# AIM A
Quote the article word for word, starting at "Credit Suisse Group" and ending with "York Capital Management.".
# AIM B
Continue the article that opens with "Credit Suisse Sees".

# ARTICLE
— Begin —

Credit Suisse Sees Higher Provisions in $680 Million Mortgage-Backed Bonds Case

Credit Suisse Group AG signaled a $380 million fourth-quarter hit related to a long-standing legal case surrounding residential mortgage-backed securities, adding to the bank’s woes after it wrote down its stake in hedge fund York Capital Management.

The Zurich-based lender is facing costs of as much as $680 million after the New York judge presiding over the case ordered the bank and municipal-bond insurer MBIA to submit estimates of damages related to the mortgages, issued in 2007, Credit Suisse said in a statement on Tuesday. It has already set aside $300 million to cover losses in the case.

Credit Suisse Warns of $380 Million Fourth-Quarter Legal Hit

The development adds to a trickle of bad news for Chief Executive Officer Thomas Gottstein that threatens to plunge the lender into a fourth-quarter loss, after it flagged a $450 million impairment on its stake in York Capital last week. It comes on the same day that Credit Suisse proposed Antonio Horta-Osorio to succeed Urs Rohner as chairman, tapping the first non-Swiss person for the role as it seeks to move past one of the most turbulent years in its history.

Rohner, who will step down next year after reaching his term limit, came under pressure last year when a damaging spying scandal culminated in a power struggle between him and Tidjane Thiam, the former CEO. Rohner prevailed, ousting Thiam and naming Gottstein to take over.

The new CEO has had to contend with a series of setback in his first year. Just last week, the bank said it would book a $450 million impairment on its stake in York Capital as the U.S. investment firm founded by Jamie Dinan winds down most of its hedge-fund strategies in the wake of this year’s market upheaval. The Swiss bank agreed to take a 30% stake in York in 2010, offering to pay at least $425 million at the time to give clients access to alternative investments.

— End —

# DATASET CONTENT

— Begin —

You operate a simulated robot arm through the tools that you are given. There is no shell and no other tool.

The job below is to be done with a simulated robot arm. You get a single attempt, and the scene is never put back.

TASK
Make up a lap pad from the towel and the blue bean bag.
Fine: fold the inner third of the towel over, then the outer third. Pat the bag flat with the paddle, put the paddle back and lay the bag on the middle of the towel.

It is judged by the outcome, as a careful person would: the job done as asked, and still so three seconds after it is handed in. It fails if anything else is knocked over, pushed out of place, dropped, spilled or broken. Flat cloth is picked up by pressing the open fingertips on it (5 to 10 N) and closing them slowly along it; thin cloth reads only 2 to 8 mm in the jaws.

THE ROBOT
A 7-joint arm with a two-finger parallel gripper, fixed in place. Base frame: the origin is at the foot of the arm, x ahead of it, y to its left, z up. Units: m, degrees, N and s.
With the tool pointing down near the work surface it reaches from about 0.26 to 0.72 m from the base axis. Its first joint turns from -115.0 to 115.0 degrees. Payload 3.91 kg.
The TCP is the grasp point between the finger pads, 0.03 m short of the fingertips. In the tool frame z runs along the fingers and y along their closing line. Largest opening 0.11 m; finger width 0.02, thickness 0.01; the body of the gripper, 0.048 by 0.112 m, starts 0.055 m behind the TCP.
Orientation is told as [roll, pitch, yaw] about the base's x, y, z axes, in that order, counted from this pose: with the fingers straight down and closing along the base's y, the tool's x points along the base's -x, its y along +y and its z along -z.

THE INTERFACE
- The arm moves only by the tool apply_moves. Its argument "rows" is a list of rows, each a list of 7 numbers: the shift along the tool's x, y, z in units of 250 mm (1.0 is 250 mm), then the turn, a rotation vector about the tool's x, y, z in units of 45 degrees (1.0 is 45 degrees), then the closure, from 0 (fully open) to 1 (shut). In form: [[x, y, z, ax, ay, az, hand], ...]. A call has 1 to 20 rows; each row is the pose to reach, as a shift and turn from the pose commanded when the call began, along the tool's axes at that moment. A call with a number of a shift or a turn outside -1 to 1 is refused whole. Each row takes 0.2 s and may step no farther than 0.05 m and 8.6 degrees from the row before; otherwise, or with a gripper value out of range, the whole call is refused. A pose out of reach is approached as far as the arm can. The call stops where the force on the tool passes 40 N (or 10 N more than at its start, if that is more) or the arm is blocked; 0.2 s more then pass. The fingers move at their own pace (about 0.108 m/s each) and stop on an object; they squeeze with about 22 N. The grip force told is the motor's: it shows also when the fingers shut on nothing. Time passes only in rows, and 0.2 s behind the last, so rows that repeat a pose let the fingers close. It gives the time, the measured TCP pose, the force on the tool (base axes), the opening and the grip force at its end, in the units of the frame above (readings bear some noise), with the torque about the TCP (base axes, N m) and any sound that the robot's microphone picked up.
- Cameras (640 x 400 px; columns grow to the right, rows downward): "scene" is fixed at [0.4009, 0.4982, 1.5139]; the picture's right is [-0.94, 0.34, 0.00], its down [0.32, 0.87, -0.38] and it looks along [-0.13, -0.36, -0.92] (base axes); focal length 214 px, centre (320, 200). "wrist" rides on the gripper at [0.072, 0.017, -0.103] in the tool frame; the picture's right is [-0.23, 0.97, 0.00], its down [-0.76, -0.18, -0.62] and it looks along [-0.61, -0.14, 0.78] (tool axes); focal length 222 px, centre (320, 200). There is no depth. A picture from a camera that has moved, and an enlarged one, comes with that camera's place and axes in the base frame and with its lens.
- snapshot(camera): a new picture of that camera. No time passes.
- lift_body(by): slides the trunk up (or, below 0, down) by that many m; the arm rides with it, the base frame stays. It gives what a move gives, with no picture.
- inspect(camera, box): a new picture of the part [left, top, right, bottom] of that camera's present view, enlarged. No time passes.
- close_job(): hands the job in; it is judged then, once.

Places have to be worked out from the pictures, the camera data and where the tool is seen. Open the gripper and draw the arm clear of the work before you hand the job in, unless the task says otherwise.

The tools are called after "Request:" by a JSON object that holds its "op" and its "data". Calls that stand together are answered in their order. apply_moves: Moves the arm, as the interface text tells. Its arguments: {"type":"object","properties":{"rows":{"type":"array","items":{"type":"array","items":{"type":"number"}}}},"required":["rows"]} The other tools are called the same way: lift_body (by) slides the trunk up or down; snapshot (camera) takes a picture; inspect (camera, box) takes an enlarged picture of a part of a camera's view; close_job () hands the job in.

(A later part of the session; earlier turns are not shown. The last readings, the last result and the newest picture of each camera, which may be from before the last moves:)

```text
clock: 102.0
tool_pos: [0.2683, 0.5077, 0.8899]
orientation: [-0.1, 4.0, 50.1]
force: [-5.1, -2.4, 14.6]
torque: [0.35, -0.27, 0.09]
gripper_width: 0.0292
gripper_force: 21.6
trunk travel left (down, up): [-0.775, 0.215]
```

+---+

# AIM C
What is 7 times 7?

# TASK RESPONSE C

— End —

# TASK RESPONSE A
Credit Suisse Group AG signaled a $380 million fourth-quarter hit related to a long-standing legal case surrounding residential mortgage-backed securities, adding to the bank’s woes after it wrote down its stake in hedge fund York Capital Management.

# TASK RESPONSE B
While the size of the new legal provision could still change, Credit Suisse plans to increase the amount it needs to set aside in the fourth quarter unless it hears from the judge in the case before the end of the year, according to a spokesman. The bank will communicate the impact when it presents earnings in February.

Assuming the bank books the two hits as expected, “the numbers show a loss for the fourth quarter,” said Andreas Venditti, an analyst at Vontobel. “Analysts and investors seem to have forgotten about these mortgage cases” that Switzerland’s biggest lenders are still facing.

Most Exposure

Credit Suisse is among banks including Morgan Stanley, UBS Group AG and Nomura Holdings Inc. that are still defending themselves against claims on the sale of the securities that plummeted in value during the 2008 financial crisis, with billions of dollars at risk. Credit Suisse probably has the most exposure as it faces suits seeking more than $3 billion, according to Bloomberg Intelligence.

MBIA is seeking $740 million in damages from Credit Suisse for the bank’s alleged breach of contract. The bond insurer claims Credit Suisse did not make good on promises to repurchase RMBS transactions sold by the bank and insured by MBIA in 2007. Over the last 10 years, MBIA also brought claims of material misrepresentations, fraudulent inducement and breach of contract.

Switzerland’s second-biggest bank said earlier on Tuesday it still believes it has strong grounds for appeal. The lender said it would give an update on the expected impact on fourth-quarter results “in due course” because of the increase in provisions, without giving more details.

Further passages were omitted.